Begin Page text
You are now able to spin up a server with Nginx or Apache and choose to generate your valid (and free!) SSL certificates using Let’s Encrypt. The certs are automatically renewed once a month.

What is Let’s Encrypt?

Let’s Encrypt is a new SSL certificate provider taking the industry by storm.

It used to be that you would need to pay at least $10/year for a single-domain certificate. Some registrars like Namecheap would provide a free certificate for your domain’s first year, but would require you purchase a certificate once the free one expired.

Thanks to Let’s Encrypt you are now able to create SSL certificates that are accepted by all major web browsers. Best of all, they are completely free.

However, there are some caveats to keep in mind:

The certificates are only valid for 90 days.

Usually certificates from your traditional vendors will last at least one year.

With Let’s Encrypt you must renew your certificate at least once every 90 days. If you do not renew before 90 days, your certificate will expire and will no longer be valid.

This is actually a good decision, as it forces developers to implement auto-renewal into their devops workflow. Every one of us has scrambled a year after purchasing our certificate because we simply forgot to keep track and oops! it’s expired now.

No wildcard certificates available

Many registrars offer wildcard certificates for purchase. This means instead of purchasing one certificate for each of sub1.bar.com , sub2.bar.com and sub3.bar.com , you can purchase a single certificate that is valid for *.bar.com .

Let’s Encrypt does not currently offer this, and probably never will. For each unique domain and subdomain you wish to protect you must request a new certificate. Thankfully this is a painless, streamlined process, as long as you stay within their rate limits.

No extended validation

Let’s Encrypt does not currently offer the cute green bar visible and PayPal or your bank.

This type of certificate requires the vendor to manually verify your information and cannot be completely automated.

If you are dealing with data that requires extended validation certificates you are still required to use one of the traditional vendors.

Rate limits

Let’s Encrypt enforces fairly generous rate limits. You can view full details here but the tl;dr of it is:

  • 20 certificate issuances per domain per 7 days,
  • 5 certificates per unique set of FQDNs per 7 days,
  • 500 registrations per IP per 3 hours,
  • 300 pending authorizations per account per week, and
  • 100 subject alternative names per certificate

If you have a fairly small amount of domains and subdomains you should fall well within the rate limits. If you have a large pool of domains you need certificates for then you may run into the rate limit.
End Page text
Begin Data supplied
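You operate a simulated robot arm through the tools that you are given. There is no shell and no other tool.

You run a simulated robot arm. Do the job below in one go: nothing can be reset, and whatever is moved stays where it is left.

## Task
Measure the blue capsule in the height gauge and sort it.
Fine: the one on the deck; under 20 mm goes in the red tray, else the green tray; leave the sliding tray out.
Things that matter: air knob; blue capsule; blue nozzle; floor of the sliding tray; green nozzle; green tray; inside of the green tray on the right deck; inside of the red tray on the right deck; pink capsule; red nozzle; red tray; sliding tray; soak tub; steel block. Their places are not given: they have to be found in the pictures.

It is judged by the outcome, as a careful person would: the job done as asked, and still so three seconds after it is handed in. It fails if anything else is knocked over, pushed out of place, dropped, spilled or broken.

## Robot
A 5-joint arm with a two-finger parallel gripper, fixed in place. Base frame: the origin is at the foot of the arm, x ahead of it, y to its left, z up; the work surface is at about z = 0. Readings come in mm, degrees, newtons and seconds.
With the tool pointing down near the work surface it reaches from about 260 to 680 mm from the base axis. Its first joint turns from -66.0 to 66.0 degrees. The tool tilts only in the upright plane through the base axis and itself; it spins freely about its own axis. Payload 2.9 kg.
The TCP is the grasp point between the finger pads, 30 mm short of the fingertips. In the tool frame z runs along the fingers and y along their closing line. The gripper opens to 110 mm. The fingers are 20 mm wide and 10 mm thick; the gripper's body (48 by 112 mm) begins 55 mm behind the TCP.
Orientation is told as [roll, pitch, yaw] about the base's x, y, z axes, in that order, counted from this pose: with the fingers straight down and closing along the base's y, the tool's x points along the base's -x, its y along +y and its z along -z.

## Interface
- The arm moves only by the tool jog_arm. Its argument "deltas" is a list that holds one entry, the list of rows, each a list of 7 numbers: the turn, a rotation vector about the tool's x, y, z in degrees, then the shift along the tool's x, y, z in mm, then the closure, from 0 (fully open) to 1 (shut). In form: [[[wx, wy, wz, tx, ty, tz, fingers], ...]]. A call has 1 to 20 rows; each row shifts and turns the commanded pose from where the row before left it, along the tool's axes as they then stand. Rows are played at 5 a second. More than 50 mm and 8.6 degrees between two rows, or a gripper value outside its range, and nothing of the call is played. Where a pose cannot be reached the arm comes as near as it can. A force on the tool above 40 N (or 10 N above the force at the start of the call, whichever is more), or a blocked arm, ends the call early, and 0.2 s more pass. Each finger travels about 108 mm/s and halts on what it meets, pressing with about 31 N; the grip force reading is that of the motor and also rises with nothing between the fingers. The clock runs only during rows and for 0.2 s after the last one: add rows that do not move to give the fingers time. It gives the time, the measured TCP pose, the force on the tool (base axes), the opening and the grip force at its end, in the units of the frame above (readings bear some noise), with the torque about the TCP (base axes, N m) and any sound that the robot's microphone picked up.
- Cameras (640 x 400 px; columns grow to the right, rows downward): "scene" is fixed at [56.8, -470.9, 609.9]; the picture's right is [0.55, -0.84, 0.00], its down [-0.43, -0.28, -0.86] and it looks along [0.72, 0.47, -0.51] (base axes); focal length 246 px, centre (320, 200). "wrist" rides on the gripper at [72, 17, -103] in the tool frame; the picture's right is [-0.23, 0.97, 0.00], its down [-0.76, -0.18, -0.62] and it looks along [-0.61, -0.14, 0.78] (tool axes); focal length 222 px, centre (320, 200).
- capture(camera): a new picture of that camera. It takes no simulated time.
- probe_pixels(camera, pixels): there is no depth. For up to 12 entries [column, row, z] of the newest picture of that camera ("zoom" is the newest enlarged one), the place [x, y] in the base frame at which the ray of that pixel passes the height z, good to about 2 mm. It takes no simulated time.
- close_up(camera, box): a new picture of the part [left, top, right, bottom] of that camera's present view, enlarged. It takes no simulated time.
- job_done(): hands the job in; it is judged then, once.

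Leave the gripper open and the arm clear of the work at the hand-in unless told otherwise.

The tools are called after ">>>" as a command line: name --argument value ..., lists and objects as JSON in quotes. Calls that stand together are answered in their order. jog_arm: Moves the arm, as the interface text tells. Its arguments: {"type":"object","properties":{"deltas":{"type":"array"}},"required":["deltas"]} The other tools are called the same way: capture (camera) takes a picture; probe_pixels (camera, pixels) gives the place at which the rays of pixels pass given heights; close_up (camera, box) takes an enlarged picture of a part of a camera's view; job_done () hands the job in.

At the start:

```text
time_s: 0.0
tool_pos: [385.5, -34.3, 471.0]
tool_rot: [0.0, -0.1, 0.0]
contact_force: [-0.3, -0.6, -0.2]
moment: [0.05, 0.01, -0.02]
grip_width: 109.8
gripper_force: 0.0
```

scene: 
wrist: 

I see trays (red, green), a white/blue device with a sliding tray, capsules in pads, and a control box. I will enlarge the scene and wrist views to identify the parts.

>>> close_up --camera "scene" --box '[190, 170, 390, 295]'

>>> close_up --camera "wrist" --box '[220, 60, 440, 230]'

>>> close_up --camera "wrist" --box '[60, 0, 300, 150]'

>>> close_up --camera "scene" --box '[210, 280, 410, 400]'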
End Data supplied
Begin Data supplied
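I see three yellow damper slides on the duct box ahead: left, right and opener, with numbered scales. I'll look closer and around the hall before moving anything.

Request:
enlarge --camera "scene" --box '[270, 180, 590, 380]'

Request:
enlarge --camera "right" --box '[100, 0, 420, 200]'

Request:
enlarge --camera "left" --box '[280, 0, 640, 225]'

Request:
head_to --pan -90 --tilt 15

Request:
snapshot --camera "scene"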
End Data supplied
Begin Data supplied
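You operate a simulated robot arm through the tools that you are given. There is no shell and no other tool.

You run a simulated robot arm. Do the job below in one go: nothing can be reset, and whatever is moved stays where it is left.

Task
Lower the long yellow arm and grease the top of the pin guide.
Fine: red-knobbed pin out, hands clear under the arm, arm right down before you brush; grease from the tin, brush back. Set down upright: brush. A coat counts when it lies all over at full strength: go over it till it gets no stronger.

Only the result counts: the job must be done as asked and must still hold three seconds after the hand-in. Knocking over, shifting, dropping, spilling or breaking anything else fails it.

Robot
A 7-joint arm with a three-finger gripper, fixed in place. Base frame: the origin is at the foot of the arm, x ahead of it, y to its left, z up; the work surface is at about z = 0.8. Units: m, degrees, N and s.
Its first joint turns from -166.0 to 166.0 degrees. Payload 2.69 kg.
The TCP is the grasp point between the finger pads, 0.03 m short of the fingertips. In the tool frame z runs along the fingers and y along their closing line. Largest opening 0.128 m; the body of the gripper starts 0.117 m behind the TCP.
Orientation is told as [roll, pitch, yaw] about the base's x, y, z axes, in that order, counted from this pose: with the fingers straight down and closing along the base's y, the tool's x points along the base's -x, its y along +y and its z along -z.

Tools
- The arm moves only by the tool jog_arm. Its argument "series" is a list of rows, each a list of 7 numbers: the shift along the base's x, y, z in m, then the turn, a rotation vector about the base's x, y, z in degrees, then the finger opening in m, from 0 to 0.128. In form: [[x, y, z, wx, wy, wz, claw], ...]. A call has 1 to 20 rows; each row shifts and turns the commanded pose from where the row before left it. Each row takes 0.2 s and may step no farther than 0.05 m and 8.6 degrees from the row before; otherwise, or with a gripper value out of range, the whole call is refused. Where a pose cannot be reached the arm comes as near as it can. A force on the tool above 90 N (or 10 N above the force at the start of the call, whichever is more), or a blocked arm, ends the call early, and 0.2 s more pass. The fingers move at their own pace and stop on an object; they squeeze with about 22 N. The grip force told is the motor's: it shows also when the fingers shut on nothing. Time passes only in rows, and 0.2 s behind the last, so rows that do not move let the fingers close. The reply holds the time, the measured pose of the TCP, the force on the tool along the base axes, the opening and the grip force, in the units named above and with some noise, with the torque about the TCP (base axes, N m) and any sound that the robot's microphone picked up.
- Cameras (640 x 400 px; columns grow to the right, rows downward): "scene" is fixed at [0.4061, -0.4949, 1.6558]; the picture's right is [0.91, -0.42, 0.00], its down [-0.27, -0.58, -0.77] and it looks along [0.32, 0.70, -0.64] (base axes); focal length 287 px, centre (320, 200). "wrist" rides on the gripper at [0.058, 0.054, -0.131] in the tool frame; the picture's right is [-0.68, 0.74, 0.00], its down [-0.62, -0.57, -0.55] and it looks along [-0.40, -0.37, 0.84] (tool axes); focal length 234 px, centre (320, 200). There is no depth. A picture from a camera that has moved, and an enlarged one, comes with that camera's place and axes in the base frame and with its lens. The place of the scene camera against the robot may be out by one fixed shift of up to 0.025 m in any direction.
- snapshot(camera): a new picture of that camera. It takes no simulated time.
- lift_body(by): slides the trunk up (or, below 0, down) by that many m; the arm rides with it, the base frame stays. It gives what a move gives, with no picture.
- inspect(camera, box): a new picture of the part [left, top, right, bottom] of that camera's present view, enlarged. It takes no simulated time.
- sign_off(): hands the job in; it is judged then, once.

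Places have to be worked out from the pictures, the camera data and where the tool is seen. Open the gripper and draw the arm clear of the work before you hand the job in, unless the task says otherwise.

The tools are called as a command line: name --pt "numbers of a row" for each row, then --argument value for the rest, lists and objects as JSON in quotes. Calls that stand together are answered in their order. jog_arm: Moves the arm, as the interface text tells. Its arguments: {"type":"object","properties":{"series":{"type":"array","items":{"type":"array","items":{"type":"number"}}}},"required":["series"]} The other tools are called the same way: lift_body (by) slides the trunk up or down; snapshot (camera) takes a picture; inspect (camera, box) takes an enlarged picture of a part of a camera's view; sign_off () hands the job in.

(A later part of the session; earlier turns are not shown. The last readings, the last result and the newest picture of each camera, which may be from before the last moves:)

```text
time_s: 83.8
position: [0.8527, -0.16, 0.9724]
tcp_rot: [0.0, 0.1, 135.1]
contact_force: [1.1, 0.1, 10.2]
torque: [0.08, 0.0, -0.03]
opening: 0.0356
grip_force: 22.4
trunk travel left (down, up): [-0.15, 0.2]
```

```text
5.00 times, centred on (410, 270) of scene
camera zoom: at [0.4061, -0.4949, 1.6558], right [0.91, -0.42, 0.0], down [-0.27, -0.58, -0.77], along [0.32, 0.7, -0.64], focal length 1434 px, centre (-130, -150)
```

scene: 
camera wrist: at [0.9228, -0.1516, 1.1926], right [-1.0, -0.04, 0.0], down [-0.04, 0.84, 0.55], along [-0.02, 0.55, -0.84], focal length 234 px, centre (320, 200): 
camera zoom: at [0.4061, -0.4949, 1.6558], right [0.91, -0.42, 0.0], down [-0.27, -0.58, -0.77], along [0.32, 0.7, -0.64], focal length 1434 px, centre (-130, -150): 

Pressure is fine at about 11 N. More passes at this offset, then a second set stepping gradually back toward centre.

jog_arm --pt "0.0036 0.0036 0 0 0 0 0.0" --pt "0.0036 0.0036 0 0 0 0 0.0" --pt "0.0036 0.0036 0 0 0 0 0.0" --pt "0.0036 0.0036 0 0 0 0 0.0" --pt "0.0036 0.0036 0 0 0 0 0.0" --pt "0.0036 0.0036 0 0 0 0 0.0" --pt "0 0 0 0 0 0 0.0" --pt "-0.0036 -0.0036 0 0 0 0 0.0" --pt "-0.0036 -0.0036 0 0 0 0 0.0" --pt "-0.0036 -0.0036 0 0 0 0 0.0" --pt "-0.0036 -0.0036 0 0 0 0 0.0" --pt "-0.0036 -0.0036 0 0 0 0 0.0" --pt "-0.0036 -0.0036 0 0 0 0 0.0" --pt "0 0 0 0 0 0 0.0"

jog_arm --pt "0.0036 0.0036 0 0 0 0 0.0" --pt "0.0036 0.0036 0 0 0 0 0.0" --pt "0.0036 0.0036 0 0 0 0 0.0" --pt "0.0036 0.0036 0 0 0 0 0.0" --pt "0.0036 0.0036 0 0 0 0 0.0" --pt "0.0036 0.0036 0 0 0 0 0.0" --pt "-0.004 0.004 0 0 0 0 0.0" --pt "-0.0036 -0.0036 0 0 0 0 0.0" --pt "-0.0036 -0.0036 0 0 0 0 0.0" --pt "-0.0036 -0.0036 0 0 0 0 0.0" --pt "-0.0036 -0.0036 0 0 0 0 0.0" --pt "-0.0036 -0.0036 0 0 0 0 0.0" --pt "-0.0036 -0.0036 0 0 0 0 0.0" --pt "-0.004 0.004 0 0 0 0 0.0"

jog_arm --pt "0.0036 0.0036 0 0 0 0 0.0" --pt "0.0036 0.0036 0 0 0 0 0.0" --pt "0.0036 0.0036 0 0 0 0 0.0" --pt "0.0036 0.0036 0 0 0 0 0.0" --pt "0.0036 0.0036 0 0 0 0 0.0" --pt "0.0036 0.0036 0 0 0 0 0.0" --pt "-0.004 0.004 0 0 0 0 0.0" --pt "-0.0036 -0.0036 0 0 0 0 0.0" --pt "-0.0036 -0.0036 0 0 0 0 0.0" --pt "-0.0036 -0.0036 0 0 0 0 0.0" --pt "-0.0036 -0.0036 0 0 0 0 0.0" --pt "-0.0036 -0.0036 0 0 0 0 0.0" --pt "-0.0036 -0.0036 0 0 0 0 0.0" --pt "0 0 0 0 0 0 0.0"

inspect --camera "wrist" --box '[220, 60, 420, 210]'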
End Data supplied
- Problem to work on
Supply the part of the page text that comes after its last sentence.

- Result of the task
As of right now the only solution is to simply move the domains over in small chunks as the rate limit clears for you.

Challenges Integrating into PuPHPet

Adding Let’s Encrypt into the existing PuPHPet workflow posed some challenges that I had not anticipated.

I will assume that the most common scenario will be users creating completely new manifests for new servers.

Pointing DNS so domain name resolves

Let’s Encrypt requires that the domain you are creating a certificate for be publicly accessible. This means you cannot create a certificate for a development environment ( http://puphpet.local ), or for a non-resolving domain.

If you are deploying to any host like Rackspace or Digital Ocean, you should already have updated your nameservers to point to the proper place. Newly registered domains may take several hours to be visible to the internet.

However, once your nameservers are updated you still need to tell your host on which server the domain will reside on. This means that before spinning up your new server, your host must have an A Record already in place for your domain, and this record must point to the correct IP address.

How do you know your new server’s IP address before spinning it up? You don’t!.

There are two possible solutions to this problem:

Update the A Record after your server spins up

This means the initial attempt will fail . Let’s Encrypt will not be able to connect to your domain to verify your ownership of it and will refuse to provide a certificate. This will cause vagrant up to fail.

Once the server is up and has an IP address, you can then update the A Record to point to the new server and run vagrant provision .

Floating IP address

Your host may provide a feature called floating IP address. Simply put, it is an publicly-available IP address that belongs to you that you can assign to any server within your infrastructure.

If you create a floating IP and set your A Record to point to it then you can actually assign the IP address to the new server right after it is created and visible in your host’s dashboard.

There is usually a 2 to 3 minute gap between when the server is available to have a floating IP assigned to it, and when the Let’s Encrypt Puppet module is run and the domain needs to resolve to the server, so you have a nice cushion to be able to set things up in time!

Nginx/Apache vhosts pointing to certificate before they are generated

The recommended way to run Let’s Encrypt is to use its included Apache plugin and to install the Nginx plugin. They handle everything that needs done by creating temporary vhost configs and removing them once the cert is generated.

Unfortunately the way Puppet works, the certs must be created by the time the Nginx and Apache vhosts are setup, pointing to where it expects the certs to be located.

On initial vagrant up , the certs will not be generated in time, failing the build.

The solution is to use the Let’s Encrypt included standalone server option to listen on port 80 and generate the certs.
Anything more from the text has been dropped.